Kargil, mid-way between Srinagar and Leh, is ideally suited to become a major transport hub since areas beyond Kargil are highly prone to natural calamities and consequent physical isolation, given the fragile mountain roads that connect it to the rest of the country.

Air Chief Marshal NAK Browne announced the decision to strengthen the Kargil airbase exactly a year after the Ladakh region was hit by the cloudburst that affected the winter stocking schedule of Indian Army troops along the China border following the total collapse of the tenuous road network in the area.

As it is, the two roads that connect Ladakh to the rest of the country -- Srinagar-Leh and Manali-Leh-- are open for only about six months a year. As winter approaches, high altitude passes become snow-bound, closing the roads.

Days after the IAF's decision, the Army has decided to operationalise night landing facilities at the Leh airport so that stocking operations by IAF's heavy and medium lift transport aircraft takes places day and night.

The inadequacy of infrastructure in the remote border areas of Ladakh and Sikkim has once again prompted the Indian Army to press for alternate roads between the plains of North Bengal and the China border in Sikkim. So far the Indian Army has depended on the single-lane North Sikkim highway its deployment.

The Army has revived the proposal to immediately have an alternate highway running west of the Teesta river to sustain logistics for its two mountain brigades stationed on the border with China in North Sikkim.

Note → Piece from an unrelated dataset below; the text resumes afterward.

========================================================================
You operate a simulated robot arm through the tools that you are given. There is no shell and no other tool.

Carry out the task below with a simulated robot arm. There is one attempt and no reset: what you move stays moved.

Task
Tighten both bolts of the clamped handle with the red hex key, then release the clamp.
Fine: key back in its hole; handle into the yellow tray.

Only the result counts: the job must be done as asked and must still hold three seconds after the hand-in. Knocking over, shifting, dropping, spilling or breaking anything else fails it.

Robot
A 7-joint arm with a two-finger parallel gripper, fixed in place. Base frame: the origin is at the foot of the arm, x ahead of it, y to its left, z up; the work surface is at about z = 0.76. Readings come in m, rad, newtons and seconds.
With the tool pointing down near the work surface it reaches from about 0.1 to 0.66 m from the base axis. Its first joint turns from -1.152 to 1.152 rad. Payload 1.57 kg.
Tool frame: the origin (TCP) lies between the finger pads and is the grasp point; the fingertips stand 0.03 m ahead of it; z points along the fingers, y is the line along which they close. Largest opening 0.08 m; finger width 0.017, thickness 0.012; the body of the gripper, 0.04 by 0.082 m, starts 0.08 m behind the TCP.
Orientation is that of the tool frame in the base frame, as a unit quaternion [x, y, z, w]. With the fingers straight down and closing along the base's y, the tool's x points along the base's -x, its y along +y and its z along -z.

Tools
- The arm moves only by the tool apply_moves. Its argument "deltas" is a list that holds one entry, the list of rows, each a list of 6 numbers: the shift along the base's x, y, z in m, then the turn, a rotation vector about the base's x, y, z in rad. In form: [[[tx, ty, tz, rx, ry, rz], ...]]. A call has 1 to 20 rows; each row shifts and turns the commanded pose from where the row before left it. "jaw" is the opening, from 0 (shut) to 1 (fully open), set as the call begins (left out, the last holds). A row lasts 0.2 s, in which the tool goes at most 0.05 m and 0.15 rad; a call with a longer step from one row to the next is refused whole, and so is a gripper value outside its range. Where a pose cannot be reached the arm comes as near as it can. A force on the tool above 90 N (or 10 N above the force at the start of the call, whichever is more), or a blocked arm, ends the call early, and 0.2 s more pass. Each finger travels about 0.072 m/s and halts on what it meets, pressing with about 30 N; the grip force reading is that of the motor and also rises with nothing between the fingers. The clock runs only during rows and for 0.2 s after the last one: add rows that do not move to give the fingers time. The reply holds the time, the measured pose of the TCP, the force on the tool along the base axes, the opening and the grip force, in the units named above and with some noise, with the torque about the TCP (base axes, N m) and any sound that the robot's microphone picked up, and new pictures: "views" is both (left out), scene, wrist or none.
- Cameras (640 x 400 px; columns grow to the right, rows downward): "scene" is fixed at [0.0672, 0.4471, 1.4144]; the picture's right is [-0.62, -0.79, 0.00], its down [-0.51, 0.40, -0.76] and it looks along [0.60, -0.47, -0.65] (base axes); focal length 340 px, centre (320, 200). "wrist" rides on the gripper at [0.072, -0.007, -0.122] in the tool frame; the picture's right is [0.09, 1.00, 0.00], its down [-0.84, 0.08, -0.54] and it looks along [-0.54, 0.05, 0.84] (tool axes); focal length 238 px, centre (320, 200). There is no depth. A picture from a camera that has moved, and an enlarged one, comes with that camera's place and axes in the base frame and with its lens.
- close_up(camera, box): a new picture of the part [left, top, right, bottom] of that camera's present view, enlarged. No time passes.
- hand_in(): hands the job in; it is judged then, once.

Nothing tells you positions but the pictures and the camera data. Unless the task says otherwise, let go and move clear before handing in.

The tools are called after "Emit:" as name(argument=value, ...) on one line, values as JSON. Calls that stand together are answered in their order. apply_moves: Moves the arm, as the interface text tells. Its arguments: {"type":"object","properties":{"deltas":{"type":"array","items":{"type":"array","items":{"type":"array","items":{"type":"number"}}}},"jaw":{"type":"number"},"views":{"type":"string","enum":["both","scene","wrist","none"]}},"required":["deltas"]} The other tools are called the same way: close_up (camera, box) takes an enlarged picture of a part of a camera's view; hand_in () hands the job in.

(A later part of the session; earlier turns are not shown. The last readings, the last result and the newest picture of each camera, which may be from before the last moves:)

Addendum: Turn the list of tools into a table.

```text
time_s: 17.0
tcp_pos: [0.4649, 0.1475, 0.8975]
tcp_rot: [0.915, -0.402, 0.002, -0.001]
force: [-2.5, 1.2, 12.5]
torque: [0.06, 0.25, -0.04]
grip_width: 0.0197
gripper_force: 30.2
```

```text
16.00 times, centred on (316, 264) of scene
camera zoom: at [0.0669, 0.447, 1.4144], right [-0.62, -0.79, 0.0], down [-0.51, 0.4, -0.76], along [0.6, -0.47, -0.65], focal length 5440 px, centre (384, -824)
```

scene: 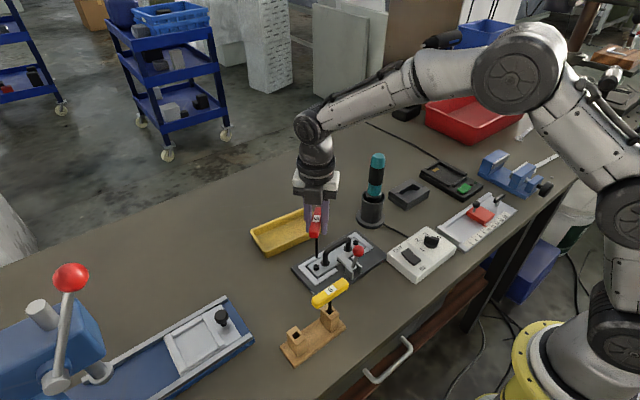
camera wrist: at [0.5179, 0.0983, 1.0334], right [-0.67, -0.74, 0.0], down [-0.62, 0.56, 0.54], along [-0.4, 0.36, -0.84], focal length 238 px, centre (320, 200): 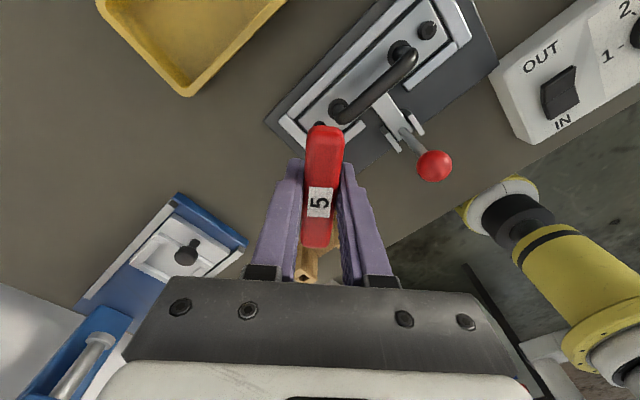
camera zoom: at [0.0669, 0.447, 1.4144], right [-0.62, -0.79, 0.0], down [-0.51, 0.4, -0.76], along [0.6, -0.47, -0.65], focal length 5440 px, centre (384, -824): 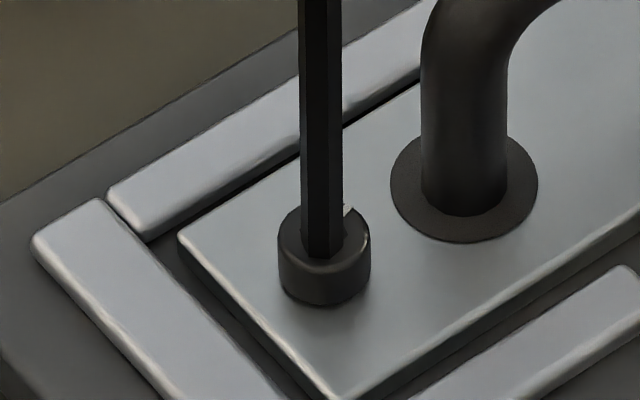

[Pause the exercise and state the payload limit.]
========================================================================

Meanwhile, the high-level China Study Group has been asked by the Prime Minister's Office to review and re-prioritise projects along the high Himalayas. A comprehensive border roads development programme that envisages the construction of 75 important roads in the border areas stretching from Arunachal Pradesh to Ladakh is being accelerated.

In Arunachal Pradesh, the IAF is upgrading and modernising seven crucial advance landing grounds to allow operations of bigger transport aircraft that can quickly insert and ferry additional troops at the far-flung border posts along the sensitive China border.

Military leaders are hoping that for once these plans will be implemented with alacrity in order to strengthen India's defences all along the disputed Sino-Indian boundary.